━━━ AVAILABLE DATA

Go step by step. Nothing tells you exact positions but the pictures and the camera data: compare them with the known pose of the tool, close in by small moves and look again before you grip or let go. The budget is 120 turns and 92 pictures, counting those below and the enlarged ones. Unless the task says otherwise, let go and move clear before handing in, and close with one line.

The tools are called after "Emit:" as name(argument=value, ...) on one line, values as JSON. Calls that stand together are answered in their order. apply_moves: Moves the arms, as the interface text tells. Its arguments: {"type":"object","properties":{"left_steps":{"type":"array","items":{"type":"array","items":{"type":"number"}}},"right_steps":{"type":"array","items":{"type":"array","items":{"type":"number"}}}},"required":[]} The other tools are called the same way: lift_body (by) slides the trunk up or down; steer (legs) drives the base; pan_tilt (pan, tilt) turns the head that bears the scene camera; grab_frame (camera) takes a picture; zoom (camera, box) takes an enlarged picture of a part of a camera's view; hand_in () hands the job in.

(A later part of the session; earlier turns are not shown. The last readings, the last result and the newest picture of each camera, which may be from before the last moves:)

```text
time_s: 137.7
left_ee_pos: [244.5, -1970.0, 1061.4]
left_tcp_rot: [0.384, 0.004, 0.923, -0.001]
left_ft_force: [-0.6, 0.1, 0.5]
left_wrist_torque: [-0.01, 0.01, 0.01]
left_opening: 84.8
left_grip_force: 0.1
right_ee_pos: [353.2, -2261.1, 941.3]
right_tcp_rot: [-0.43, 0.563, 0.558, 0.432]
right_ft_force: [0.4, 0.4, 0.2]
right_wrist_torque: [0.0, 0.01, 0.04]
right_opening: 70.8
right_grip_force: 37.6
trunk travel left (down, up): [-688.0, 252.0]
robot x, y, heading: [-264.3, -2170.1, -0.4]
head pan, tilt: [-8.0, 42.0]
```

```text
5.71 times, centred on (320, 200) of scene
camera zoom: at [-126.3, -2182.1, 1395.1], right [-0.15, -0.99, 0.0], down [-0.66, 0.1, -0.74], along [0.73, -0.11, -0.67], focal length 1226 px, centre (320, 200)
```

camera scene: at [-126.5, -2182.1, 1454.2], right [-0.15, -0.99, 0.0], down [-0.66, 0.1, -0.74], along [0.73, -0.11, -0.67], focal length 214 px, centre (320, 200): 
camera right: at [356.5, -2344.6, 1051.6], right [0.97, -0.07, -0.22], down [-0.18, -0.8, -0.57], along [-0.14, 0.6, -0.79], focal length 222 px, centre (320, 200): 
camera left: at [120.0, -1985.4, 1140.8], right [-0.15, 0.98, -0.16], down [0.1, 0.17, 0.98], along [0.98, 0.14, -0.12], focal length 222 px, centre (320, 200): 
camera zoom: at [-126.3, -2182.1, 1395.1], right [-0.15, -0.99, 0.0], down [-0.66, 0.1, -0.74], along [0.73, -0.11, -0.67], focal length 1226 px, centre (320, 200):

━━━━━━
━━━ SOURCE PASSAGE

[SystemSafety] 1. View of Computer Reliability in the Law (English and US) and 2. Argumentation

Les Chambers Les at chambers.com.au
Sat Jul 3 02:50:22 CEST 2021


Phil
My point is the accuser’s response to the question “is your claim credible" is sooo open to attack 
as to make its posing pointless in the first place. 
For example:
Q: Where is the evidence?
A:  All over the place. 
Q:  Is it secured from tampering 
A:  Well 
 no

As an addendum to Carl von Clausewitz:
As the stakes elevate so do the levels of dishonesty.
As per PO Horizon; if a software engineer is prepared to lie about the existence of a bug report it’s 
a very small step to making its documentation disappear.

What’s required here is a ‘Silks Guide to cross-examining Software’.
A compendium of relevant questions a competent auditor might ask.
Questions to which we all know the incriminating answers.

It would resonate with the legal profession. I cite Jeffery Robinson (The Justice Game), “A good 
silk should never ask a question to which he does not know the answer.” Jeffery learnt from harsh 
experience. Defending a UK importer caught with a container load of illegal homosexual literature, 
he discovered that the police operation was code named Tiger. “Ha!” He exclaimed , “So you 
chose a name redolent with swaggering machismo.”

━━━━━━

EXERCISE DESCRIPTION: Add the next paragraphs of the source passage.

OUTPUT BELOW:
“No,” replied the witness, “I named it after my cat.”

Les


> On 7/2/2021 5:53 PM, Les Chambers wrote:
> > What does she mean by ‘needed to be closely examined … adversarial examination of 
code’ ?
> > Do you mean rerun the entire V&V program Susan? That is assuming you could find the 
correct
> > versions of all the design documents and (choke) a complete, correct and unambiguous 
statement
> > of software requirements. Who has that kind of money?
> 
> Les,
> 
> I understand your concern about the practicality of independent V&V of 
> software like this, but that's not quite the point that is being made.
> 
> My understanding of the argument is that if the notional "accuser" is a 
> piece of software, someone accused should have the opportunity to 
> "question" whether the "accuser" is making credible claims. That 
> "questioning" might be expensive, but they should nonetheless have the 
> opportunity if they have resources to pursue it.
> 
> An adversarial examination need not re-run the entire V&V program, since 
> an adversary would not need to prove the code is fit for purpose. 
> Rather, a defendant would seek evidence that the code is NOT fit for 
> purpose.  One big defect found (failure to do what the prosecution says 
> it does), a systemic lack of quality, lack of an acceptable V&V paper 
> trail, defective configuration management, or other deficiencies in 
> development and application of the software might suffice to establish 
> reasonable doubt, especially for criminal cases.
> 
> As to money, that is what the US Class Action system and other 
> collective litigation approaches are for.  If you have enough 
> high-stakes cases on the table and/or a deep-pockets benefactor 
> foundation, the pooled resources can indeed take on analysis of a large 
> complex piece of code with enough potential for success to make it worth 
> doing.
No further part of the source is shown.